## TASK BRIEF
Quote the listing in full, exactly as given, minus any pictures.

## GIVEN INFORMATION
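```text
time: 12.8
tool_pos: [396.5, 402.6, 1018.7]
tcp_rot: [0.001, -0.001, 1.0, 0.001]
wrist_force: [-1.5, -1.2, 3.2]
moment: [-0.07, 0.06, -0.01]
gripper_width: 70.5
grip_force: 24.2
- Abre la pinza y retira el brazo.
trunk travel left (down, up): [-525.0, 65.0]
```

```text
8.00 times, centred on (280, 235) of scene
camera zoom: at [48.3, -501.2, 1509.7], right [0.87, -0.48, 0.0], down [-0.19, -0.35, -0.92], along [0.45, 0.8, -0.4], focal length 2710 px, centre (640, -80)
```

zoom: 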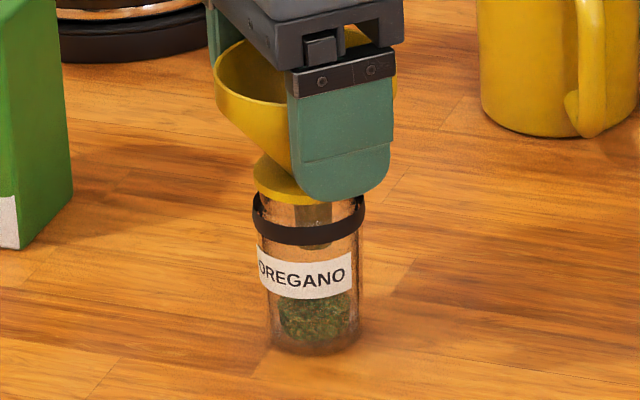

## FINAL RESULT
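```text
time: 12.8
tool_pos: [396.5, 402.6, 1018.7]
tcp_rot: [0.001, -0.001, 1.0, 0.001]
wrist_force: [-1.5, -1.2, 3.2]
moment: [-0.07, 0.06, -0.01]
gripper_width: 70.5
grip_force: 24.2
- Abre la pinza y retira el brazo.
trunk travel left (down, up): [-525.0, 65.0]
```

```text
8.00 times, centred on (280, 235) of scene
camera zoom: at [48.3, -501.2, 1509.7], right [0.87, -0.48, 0.0], down [-0.19, -0.35, -0.92], along [0.45, 0.8, -0.4], focal length 2710 px, centre (640, -80)
```

zoom: 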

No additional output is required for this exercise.